==== PASSAGE PROVIDED

社会人が業務の報告、所感をまとめるために使う日報。一日の振り返りと聞くと日記をイメージする人もいるかもしれません。しかし日報と日記は全く別物です。どのように違うのかまとめました。
日報と日記の違い
仕事で書くように指示される日報は、個人で書く日記とは別物です。ついつい日記のようにその日に合ったことを書き連ねていると、「日報になってない」と注意されてしまうこともあります。日報と日記の違いについてまとめました。
日記は「出来事や感想を書いた個人の記録」
日記は毎日起こる出来事やそれに対する感想を書いた記録。日誌になると後日の資料にするために記録したものを言います。つまり日記はあくまで自分に起きた出来事と感情のまとめです。

========
==== RECORDED INFORMATION

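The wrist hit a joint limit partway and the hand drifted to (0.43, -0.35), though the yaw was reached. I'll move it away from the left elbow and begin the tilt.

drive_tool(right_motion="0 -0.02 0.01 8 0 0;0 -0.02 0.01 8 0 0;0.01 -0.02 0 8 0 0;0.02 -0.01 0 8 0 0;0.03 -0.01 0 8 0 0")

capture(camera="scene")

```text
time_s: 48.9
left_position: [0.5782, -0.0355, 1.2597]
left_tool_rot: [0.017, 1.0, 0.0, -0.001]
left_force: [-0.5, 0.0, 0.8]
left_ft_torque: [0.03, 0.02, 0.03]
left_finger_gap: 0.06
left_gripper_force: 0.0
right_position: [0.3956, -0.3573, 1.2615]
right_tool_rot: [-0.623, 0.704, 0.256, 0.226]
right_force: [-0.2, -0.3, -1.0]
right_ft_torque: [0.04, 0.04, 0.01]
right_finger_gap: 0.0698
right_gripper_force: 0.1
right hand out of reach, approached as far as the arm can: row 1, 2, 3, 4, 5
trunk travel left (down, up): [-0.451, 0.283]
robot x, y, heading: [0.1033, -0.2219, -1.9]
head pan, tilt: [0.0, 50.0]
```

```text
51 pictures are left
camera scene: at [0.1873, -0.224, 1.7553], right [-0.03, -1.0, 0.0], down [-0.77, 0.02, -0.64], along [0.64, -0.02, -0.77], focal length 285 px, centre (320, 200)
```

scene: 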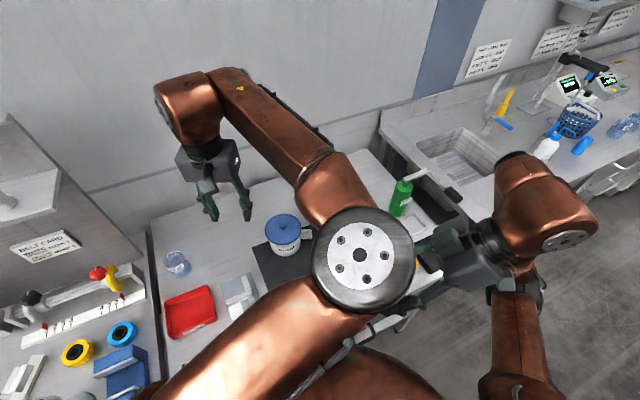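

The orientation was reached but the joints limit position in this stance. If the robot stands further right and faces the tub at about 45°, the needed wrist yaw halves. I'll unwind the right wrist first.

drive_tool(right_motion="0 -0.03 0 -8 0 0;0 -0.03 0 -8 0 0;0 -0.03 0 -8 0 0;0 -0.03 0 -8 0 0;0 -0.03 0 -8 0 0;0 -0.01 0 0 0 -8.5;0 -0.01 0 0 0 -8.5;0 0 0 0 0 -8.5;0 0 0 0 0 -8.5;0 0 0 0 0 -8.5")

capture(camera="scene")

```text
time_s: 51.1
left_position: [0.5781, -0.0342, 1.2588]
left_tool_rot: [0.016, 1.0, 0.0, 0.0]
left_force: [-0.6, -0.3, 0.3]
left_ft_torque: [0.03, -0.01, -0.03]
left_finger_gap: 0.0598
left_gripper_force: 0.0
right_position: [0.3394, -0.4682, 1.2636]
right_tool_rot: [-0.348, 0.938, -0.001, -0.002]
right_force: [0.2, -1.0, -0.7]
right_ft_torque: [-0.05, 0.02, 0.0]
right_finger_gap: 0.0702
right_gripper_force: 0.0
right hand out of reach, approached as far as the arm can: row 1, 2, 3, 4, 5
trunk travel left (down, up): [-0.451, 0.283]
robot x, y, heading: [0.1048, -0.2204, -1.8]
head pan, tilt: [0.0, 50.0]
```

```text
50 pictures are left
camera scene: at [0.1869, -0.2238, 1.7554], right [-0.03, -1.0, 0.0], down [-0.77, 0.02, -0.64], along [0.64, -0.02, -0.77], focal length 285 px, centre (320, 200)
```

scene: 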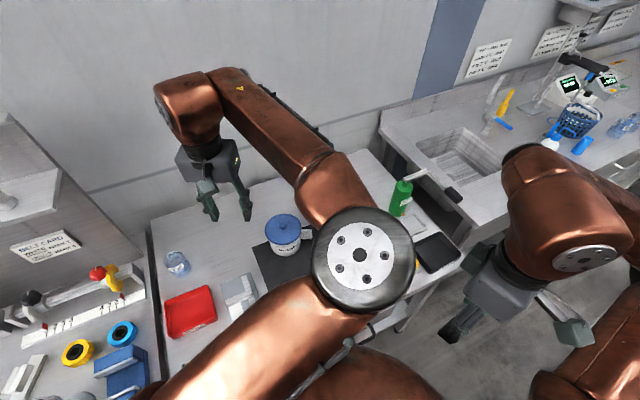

========

BRIEF » Continue the passage provided that opens with "社会人が業務の報告、所感をま".

OUTPUT FOR THIS TASK »
一方で日報は一日ごとに行う業務の報告を言います。これは誰かに対しておこなうことを前提にしたものです。日記であればあくまでも自分に向けたものなので主観的な内容でも構いません。しかし、日報になると読み手となる第三者を想定しているため、客観性が求められます。
仕事をしていればその現場にいなかった人もいれば、違う職階、立場の社員もいます。日報は誰でもわかる具体的、客観的内容が必要です。日報を書くときには提出前に読み返して、それが誰にでも伝わるか、組織に在籍する自分を意識しているかを考えて書くようにしてください。日報の項目も客観性を意識して設定すると日報が書きやすくなるはずです。
日報は「誰かに対する仕事の報告書」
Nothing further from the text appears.